> _TEXT PROVIDED_:
-- START --

Darkness at noon: Trump assumes the presidency



UNDER LEADEN SKIES in Washington, a kind of future for the United States began on Friday at noon. With an inaugural speech that dressed nationalism in the robes of patriotism, rage in the robes of strength and protectionism in no robes at all, Donald John Trump — sociopathic attention addict, billionaire supergrifter, real-estate mogul, labia grabber, Moscow marionette and the greatest carnival barker in history — assumed the office of President of the United States of America. So help me God.

The event expected for about ten weeks was sparsely attended, certainly by the standards of either the 2009 and 2013 inaugurals for President Obama. Those who braved the weather were treated to the fashion show that an American inauguration is. New first lady Melania Trump channeled Jacqueline Kennedy in a powder-blue number designed by Ralph Lauren. Outgoing first lady Michelle Obama (whom we miss already) wore Jason Wu.

-- END --

> _AVAILABLE DATA_:
-- START --

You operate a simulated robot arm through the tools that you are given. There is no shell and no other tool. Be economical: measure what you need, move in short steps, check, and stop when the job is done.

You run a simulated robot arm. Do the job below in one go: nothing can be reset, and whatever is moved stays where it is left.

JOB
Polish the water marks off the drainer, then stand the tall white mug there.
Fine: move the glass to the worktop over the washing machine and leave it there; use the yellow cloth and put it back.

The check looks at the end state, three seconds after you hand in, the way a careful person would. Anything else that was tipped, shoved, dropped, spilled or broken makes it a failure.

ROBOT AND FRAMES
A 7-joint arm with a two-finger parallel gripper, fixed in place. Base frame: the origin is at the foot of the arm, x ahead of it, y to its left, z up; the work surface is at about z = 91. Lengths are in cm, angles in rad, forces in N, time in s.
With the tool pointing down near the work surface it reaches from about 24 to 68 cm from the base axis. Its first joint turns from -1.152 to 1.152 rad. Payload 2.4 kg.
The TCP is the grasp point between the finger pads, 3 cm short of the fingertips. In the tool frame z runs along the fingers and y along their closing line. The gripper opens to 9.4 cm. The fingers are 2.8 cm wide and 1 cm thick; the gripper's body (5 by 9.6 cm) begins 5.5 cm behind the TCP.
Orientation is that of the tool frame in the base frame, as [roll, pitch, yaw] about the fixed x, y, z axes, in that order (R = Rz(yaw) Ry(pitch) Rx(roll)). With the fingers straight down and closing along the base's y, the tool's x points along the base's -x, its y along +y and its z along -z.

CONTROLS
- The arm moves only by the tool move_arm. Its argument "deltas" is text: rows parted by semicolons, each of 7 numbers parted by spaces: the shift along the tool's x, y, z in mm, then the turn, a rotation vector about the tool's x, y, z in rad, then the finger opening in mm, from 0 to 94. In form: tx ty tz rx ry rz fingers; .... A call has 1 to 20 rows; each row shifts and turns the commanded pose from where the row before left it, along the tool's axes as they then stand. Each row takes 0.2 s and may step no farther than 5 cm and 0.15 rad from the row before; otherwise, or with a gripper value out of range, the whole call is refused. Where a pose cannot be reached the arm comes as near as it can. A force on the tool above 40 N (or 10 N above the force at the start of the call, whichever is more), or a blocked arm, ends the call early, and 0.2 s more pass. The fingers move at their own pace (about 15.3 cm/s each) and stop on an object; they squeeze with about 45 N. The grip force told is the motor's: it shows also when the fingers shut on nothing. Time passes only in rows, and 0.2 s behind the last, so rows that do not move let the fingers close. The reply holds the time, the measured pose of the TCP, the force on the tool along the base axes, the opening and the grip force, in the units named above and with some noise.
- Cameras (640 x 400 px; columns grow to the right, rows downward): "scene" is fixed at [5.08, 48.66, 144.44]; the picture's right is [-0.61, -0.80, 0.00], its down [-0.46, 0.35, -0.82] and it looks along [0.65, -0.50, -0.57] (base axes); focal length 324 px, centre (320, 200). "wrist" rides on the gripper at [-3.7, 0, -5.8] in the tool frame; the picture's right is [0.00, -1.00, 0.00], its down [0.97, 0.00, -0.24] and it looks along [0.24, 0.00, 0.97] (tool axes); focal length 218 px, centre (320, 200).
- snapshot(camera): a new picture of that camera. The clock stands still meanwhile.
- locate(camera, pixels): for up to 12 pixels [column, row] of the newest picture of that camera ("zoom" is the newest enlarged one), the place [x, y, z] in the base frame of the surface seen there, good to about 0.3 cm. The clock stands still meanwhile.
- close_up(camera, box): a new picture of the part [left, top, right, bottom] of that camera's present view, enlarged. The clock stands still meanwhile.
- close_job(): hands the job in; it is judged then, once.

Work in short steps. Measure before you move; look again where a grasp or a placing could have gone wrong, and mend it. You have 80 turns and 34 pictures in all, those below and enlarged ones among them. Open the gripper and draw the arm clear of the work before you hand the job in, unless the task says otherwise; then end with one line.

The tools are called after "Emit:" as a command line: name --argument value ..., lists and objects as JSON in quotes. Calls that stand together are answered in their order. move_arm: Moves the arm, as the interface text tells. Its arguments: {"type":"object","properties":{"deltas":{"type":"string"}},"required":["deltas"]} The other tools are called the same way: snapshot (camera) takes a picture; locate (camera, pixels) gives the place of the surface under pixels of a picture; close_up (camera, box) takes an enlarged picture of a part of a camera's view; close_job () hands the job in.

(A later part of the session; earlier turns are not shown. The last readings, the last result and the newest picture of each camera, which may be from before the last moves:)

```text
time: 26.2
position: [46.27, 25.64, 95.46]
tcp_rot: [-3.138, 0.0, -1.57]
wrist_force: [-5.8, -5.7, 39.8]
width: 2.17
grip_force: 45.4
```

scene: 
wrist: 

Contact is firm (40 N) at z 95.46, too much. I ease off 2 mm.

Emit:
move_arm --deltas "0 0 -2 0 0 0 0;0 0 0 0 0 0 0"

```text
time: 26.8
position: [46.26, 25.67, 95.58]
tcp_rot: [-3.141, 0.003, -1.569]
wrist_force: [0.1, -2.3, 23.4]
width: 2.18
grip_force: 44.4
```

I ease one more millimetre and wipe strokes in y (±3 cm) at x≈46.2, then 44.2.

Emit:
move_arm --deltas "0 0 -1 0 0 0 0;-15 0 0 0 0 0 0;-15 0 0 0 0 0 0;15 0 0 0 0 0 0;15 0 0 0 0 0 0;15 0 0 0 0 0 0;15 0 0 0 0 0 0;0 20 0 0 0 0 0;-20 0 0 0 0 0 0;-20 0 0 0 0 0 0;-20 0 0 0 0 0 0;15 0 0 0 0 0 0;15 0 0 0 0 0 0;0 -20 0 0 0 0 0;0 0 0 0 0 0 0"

-- END --

> _WRITTEN EXERCISE_: Go on with the text provided that begins "Darkness at noon: Trump" from its last line.

> _OUTPUT OF THE EXERCISE_:
President Obama (whom we also miss already) came correct, in the last suit and tie he's likely to wear for a good, long, deserved while. Obama smiled warmly as he greeted The Donald, who came wearing what looked to be his usual campaign attire: dark suit, blinding white shirt and Pantone Republican-red tie. He came dressed for business. When Trump spoke, in his first POTUS address, it was pretty clear he was ready to give America the business.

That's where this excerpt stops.